'The ultimate mission is free knowledge'

Interview Arthur Richards
Arthur Richards is a software engineer for Wikipedia

How does Wikipedia handle a whopping 700,000 donations from 150 countries?

Linux Format magazine caught up with Arthur Richards of the Wikimedia Foundation to find out.

interview

LXF: A few years ago, when making the DVD for our magazine, we wanted to put some kind of Wikipedia snapshot on the disc – a subset of articles. We found a few random database dumps, but nothing official...

AR: I'm working on that. There's a small suite of tools that exists on the system called Toolserver, which is just a server that some of our community members have access to, for bots and scripts to mine data from Wikipedia.

Someone has written a tool that basically goes through all the Wikipedia articles and parses assessment data that exists for a lot of articles. You won't see them on every article, but on those that are very carefully watched by a certain project or group.

So you can go into this tool and say: I want to see all the B-or-above rated articles about reptiles, and get back a whole big list. Then you can go through and carefully select specific revisions, and ultimately take those articles and export them to a CSV file, which you can feed through a crazy home-grown system that some guy has, that will turn it into an openZIM file. That's a highly compressed data storage format, that you can then load into an openZIM reader, and basically have Wikipedia at your fingertips.

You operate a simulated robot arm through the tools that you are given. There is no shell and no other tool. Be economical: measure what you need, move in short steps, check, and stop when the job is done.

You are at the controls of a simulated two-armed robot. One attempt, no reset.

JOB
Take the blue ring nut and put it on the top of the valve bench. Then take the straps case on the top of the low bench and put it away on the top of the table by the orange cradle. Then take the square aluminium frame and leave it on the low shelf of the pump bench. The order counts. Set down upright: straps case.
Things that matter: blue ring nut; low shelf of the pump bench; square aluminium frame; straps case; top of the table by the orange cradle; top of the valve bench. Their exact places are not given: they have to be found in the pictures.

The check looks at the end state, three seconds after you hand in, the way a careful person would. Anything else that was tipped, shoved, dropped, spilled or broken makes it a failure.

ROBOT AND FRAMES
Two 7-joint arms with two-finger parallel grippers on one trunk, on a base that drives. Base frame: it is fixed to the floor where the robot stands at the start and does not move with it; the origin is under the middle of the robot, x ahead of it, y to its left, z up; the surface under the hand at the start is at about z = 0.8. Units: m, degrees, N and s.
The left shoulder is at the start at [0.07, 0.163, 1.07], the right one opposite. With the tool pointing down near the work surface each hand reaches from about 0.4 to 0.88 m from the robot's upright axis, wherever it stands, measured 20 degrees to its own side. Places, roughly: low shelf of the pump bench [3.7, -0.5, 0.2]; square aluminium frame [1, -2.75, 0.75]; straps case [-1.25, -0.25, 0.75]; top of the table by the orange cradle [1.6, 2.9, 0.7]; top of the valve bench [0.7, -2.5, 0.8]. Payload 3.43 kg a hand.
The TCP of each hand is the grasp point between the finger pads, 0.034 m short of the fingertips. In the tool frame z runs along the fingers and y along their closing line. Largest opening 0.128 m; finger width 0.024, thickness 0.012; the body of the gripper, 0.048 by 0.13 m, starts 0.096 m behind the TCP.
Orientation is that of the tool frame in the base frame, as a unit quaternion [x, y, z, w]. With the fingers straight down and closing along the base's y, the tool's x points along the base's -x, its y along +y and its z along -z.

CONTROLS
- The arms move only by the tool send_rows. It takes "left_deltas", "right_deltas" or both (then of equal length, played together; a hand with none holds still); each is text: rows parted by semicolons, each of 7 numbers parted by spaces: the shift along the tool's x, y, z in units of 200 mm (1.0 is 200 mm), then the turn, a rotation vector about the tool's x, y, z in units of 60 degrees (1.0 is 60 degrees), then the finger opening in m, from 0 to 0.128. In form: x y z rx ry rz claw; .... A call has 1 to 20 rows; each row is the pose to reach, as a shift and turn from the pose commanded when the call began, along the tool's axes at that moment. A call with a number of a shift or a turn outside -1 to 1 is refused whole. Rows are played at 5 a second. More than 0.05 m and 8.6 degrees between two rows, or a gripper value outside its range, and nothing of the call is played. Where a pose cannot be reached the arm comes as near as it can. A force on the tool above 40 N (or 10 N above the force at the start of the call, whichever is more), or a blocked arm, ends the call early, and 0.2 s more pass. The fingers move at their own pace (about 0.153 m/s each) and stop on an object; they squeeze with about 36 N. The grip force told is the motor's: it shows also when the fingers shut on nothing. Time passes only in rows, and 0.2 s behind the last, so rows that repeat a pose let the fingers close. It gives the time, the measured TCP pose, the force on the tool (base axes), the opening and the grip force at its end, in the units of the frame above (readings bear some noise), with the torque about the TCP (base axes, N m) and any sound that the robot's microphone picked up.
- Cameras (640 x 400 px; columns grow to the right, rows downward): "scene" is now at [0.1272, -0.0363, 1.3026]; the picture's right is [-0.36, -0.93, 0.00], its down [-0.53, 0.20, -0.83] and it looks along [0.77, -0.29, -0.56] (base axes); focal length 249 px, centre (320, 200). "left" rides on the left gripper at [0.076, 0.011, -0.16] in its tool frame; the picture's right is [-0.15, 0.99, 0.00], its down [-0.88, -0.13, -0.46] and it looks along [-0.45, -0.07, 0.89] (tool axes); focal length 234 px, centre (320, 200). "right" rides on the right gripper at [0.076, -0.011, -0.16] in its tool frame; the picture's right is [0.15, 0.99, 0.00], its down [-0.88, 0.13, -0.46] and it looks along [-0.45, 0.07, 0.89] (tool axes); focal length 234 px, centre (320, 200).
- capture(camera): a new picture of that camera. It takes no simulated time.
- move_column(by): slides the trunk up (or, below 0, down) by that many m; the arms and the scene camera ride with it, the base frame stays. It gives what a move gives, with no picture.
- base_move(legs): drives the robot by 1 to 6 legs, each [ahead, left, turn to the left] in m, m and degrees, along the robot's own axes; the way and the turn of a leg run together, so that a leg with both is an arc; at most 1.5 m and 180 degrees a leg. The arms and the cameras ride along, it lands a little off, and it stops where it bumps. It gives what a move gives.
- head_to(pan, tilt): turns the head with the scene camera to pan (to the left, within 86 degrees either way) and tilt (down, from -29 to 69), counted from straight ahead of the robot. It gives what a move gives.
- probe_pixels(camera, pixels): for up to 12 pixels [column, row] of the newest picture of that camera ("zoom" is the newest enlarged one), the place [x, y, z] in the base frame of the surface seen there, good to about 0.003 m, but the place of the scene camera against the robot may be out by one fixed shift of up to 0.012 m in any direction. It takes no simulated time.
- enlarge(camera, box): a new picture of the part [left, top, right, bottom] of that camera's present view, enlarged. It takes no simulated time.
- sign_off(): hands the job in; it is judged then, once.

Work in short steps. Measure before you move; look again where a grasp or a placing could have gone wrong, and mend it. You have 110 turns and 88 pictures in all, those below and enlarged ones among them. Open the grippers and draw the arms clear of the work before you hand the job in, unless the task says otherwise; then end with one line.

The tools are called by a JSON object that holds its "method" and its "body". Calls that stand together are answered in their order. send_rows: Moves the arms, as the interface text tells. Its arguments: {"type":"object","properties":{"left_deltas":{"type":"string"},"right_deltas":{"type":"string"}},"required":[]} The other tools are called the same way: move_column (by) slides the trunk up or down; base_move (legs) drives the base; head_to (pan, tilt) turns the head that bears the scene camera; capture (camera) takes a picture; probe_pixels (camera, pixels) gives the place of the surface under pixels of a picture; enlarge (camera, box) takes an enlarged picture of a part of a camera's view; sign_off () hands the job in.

You can search through articles, but it's read-only at the moment. I'm actually mentoring a Google Summer of Code student who's taking those tools on the Toolserver, and porting them over to a MediaWiki extension, which will then allow people to build their own collections of articles.

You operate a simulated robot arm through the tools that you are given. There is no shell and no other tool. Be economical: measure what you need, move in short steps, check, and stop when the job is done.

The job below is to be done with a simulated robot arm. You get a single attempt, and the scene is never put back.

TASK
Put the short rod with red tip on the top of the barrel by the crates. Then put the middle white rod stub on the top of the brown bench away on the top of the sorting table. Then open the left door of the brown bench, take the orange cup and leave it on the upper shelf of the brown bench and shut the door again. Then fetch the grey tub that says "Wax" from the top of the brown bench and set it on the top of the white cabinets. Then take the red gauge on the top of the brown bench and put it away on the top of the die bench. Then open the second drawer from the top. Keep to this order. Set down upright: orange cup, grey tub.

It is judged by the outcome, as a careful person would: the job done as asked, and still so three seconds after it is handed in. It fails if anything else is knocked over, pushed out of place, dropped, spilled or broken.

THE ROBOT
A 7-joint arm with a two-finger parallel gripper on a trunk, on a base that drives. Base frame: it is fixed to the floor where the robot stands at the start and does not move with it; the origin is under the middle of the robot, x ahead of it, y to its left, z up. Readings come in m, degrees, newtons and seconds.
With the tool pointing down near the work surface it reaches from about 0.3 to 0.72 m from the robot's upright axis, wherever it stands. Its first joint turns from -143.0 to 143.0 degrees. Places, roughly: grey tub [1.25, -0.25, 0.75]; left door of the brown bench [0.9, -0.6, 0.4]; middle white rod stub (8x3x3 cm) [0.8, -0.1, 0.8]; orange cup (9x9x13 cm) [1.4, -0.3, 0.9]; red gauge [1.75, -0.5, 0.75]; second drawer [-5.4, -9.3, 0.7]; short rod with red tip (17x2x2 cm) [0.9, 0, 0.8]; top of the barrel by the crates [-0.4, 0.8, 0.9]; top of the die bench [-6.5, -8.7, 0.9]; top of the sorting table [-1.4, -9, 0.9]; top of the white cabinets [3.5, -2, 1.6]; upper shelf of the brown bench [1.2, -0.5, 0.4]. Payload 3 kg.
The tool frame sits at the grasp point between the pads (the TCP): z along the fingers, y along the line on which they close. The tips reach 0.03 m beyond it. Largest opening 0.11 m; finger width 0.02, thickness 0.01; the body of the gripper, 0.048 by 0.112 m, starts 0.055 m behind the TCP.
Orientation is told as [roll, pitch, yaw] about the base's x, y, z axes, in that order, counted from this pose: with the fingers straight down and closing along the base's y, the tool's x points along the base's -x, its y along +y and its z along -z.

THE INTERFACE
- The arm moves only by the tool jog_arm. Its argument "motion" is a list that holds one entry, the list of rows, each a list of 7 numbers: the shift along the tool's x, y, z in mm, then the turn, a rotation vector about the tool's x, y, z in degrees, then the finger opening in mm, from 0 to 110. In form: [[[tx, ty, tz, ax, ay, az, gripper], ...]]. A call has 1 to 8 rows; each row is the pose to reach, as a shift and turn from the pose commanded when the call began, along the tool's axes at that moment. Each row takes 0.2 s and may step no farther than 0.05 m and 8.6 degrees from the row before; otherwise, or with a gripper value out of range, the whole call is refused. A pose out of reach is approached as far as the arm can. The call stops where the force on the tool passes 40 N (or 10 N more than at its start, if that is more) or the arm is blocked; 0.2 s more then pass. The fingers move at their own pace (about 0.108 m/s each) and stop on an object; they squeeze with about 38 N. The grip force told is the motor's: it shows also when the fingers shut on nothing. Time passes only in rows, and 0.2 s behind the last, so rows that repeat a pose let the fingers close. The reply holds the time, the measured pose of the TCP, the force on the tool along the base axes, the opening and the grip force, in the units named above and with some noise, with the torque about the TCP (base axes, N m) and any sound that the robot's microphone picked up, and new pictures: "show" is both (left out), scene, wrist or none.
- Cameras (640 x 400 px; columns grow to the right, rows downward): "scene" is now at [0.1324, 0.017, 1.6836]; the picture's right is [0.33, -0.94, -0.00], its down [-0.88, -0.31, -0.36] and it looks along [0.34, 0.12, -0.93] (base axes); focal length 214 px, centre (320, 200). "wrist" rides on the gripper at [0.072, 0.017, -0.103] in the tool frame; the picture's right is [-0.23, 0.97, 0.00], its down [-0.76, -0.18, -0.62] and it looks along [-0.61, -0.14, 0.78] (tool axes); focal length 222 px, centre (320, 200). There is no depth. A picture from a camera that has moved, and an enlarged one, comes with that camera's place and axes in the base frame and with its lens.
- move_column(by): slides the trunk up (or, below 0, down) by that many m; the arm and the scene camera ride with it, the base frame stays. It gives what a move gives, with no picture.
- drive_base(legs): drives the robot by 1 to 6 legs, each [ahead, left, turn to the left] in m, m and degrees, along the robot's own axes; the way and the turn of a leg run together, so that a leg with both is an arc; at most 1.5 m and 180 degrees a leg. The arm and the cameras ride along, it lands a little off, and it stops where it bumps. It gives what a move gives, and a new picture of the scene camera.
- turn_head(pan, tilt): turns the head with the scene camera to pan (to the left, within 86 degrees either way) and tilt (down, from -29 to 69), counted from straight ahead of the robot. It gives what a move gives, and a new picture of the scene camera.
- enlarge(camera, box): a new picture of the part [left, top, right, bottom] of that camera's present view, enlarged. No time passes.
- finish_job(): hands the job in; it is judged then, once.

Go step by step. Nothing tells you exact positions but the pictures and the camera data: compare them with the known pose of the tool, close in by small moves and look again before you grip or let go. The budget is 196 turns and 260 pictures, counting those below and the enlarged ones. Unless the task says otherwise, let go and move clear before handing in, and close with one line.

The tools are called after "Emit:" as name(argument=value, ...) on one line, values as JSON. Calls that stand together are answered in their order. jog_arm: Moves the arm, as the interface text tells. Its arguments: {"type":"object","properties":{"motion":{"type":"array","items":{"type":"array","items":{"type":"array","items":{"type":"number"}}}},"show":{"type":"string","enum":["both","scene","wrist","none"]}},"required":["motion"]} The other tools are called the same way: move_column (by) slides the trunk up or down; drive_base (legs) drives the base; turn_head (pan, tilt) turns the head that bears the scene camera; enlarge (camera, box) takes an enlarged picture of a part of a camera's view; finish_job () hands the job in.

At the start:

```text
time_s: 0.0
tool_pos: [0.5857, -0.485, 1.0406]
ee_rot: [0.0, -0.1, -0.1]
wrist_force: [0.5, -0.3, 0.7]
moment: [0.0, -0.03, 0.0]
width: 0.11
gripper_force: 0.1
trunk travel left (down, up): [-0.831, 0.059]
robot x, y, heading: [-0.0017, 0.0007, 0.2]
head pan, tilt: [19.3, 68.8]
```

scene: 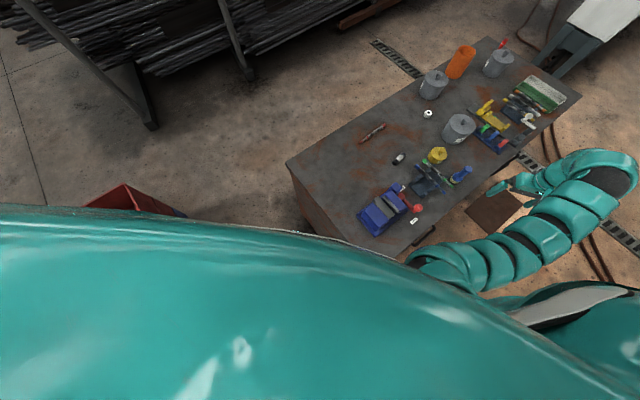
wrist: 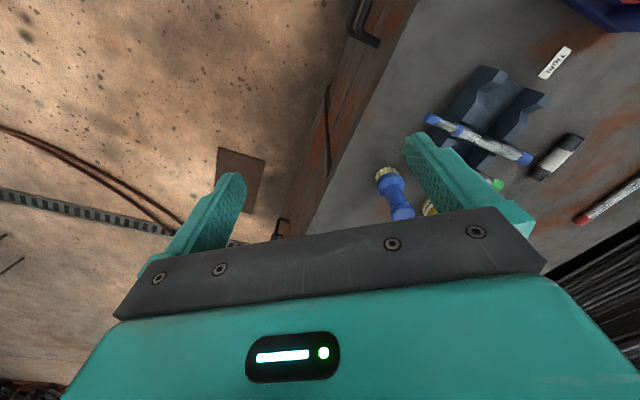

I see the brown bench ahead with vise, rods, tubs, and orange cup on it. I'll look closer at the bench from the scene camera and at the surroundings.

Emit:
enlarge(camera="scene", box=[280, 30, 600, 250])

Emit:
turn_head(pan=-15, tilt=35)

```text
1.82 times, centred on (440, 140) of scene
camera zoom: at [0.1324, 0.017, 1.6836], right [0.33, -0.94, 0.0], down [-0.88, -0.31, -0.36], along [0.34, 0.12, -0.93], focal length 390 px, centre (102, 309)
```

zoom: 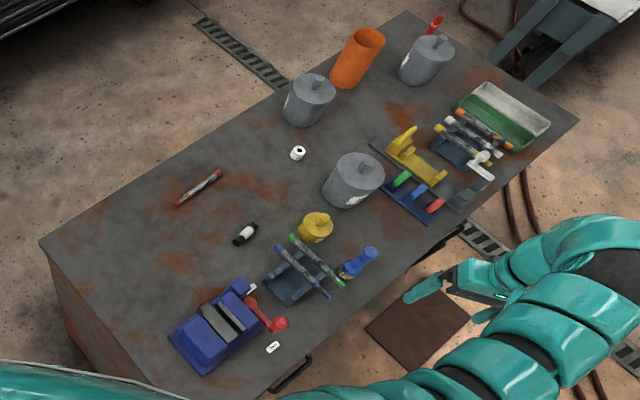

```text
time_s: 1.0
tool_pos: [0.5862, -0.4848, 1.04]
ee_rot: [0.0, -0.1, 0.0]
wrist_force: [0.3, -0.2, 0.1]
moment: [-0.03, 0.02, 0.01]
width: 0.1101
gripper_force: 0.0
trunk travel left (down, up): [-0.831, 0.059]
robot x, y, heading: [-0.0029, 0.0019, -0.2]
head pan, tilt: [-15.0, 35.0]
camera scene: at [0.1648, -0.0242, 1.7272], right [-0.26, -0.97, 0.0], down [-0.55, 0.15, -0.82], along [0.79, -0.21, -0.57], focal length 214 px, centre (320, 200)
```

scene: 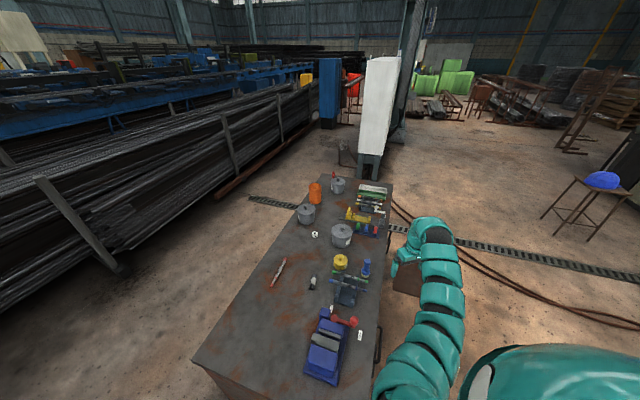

Ideally, once it's actually out there as an extension, other people will be able to pick it up and expand it. We'd like people to be able to build their own custom libraries of Wikipedia articles – specific revisions and the like that they can then share with other people.

You could then take someone else's collection, amend it to make it bigger or smaller, apply certain filters to it – such as making it child-safe for instance – and ultimately be able to export those groupings of articles into some kind of offline format. That's the long-term vision.

LXF: What area really interests you in the future of Wikimedia?

AR: I'm not sure... I like it all. One of the cool things about working for the Wikimedia Foundation is it's like being a kid in a candy store. There's so much you can do, and so much that needs to be done, and not that many people doing it. You get to explore and touch lots of different aspects.

LXF: I guess that's why you get involved with a project like this in the first place – you know it's not going to be like working on a production line.

AR: Exactly. At the end of the day, the ultimate mission is free knowledge – you can do anything to further that, and that's the passion that drives almost everybody who's involved in it.